I’m tired of being closed off, I’m tired of coming off as prudish, I’m tired of closeting what I know is somewhere deep down but, until now, I’ve never allowed myself to bring her to the surface.
It is Jim, and Jim knows that it’s Jim which is why he keeps on clicking “Protecting Her”. That ends now. I want the darkness, I want to experience what I haven’t experienced before consensually with the man that I trust, and has earned that trust. Yes, I know you have lied to me, and no I’m not mad because I know why you have done it. But, stop doing that because, I want this, and I’m willing to say enough is enough, and actually do something about it.
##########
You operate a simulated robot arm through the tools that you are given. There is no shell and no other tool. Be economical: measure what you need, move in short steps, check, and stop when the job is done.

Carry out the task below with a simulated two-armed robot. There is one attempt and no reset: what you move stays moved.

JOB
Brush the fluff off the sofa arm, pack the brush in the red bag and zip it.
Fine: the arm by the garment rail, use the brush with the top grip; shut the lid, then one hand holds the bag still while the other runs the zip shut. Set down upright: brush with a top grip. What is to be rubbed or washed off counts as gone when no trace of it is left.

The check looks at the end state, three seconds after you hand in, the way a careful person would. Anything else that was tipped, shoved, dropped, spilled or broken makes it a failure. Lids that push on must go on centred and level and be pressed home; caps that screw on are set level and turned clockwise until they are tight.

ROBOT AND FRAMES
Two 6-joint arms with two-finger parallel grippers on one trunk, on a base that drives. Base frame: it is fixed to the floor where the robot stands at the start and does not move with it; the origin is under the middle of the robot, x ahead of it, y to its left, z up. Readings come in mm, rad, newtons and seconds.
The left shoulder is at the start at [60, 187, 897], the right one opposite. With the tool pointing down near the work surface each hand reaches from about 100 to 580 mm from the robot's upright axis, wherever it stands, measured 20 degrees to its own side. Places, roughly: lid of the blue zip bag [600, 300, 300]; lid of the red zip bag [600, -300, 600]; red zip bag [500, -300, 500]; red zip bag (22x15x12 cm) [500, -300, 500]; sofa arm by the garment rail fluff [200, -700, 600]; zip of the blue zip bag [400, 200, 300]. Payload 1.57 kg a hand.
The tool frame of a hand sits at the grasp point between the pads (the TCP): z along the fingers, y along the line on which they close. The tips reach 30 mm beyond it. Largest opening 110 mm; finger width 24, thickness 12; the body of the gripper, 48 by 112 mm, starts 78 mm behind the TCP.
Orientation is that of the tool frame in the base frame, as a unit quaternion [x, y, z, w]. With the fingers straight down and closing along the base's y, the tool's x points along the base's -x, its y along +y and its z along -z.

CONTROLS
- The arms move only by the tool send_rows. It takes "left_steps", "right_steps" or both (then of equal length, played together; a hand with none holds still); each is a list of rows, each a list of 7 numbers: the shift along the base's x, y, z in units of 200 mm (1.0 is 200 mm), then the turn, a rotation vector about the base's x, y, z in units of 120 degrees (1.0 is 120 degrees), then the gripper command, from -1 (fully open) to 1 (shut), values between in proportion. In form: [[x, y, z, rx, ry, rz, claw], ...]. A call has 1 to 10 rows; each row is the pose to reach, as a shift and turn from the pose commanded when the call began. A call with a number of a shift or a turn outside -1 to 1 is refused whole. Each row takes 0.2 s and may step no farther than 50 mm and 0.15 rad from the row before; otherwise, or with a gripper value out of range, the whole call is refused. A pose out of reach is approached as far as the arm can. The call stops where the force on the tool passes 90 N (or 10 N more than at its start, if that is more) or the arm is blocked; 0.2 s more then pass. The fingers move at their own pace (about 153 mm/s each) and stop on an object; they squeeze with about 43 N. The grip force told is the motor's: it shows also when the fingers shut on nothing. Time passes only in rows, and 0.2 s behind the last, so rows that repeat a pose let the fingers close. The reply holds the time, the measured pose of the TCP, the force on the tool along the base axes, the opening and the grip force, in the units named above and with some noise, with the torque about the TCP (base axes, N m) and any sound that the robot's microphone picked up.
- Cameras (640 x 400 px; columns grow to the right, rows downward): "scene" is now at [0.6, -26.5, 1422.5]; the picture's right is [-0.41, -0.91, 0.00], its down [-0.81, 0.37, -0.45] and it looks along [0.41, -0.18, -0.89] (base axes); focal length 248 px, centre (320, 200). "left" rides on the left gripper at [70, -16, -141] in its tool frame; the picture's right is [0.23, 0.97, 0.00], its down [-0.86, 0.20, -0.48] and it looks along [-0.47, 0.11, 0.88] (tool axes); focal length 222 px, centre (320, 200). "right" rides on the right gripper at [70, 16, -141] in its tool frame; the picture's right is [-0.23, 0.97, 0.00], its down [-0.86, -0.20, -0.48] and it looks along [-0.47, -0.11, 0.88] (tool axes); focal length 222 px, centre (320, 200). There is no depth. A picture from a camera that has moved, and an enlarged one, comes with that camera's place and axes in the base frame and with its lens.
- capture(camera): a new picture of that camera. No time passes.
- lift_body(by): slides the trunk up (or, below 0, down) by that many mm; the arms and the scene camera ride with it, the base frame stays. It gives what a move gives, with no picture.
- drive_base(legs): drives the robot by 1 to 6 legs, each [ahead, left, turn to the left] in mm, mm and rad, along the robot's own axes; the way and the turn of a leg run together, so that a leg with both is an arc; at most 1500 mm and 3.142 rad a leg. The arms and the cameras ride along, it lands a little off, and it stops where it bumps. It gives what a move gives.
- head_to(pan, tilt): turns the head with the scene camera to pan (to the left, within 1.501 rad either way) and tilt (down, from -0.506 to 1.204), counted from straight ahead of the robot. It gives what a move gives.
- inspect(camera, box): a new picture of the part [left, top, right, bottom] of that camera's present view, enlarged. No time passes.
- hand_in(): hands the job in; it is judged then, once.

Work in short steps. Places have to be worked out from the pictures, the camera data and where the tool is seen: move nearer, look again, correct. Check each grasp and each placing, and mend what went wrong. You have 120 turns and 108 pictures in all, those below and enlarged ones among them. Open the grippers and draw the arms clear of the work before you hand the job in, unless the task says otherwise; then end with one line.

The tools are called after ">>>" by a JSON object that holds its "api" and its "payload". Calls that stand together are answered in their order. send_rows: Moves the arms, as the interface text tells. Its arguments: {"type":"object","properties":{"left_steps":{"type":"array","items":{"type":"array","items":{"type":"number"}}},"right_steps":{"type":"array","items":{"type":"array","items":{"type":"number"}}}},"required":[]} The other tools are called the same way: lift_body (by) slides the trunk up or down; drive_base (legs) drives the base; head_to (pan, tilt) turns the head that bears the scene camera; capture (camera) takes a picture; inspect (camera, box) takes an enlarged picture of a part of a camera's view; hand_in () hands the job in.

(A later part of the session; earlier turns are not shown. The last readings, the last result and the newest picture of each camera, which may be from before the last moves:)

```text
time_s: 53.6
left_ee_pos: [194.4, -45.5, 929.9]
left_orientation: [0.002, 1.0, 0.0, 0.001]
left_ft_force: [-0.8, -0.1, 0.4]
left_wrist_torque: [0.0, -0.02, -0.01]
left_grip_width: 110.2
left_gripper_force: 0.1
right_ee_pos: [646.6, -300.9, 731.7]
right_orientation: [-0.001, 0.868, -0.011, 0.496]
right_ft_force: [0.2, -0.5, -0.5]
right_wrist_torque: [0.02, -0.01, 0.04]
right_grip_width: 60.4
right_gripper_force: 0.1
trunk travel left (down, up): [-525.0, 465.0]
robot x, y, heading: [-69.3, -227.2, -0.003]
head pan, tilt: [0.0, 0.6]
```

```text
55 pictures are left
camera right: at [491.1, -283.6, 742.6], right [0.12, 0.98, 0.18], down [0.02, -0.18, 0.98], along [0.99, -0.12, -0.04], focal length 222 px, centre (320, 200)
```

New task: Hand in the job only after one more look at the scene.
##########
My own innocence is my sacrifice in this, and quite honestly I don’t really see it as a bad thing at all.
I don’t have some kind of fantasy or fairy tale written out in my head saying how this is suppose to go but, I know that I do want it to be with him because, I trust him. I don’t know how far I want it to go or, how much I can take but, I do know that I’ve changed, and after years of not wanting anything (other than that one night in the lower dungeon) I’m getting to a point where over the last few days especially it is what I know I want again. Not in some fantasy type of way but, in a way that is realistic yet at the same time it now includes things that I’ve never wanted to do before and oddly enough it’s because I’m realizing that I never trusted Randy like I trust Jim because it’s Jim that got this out of me again.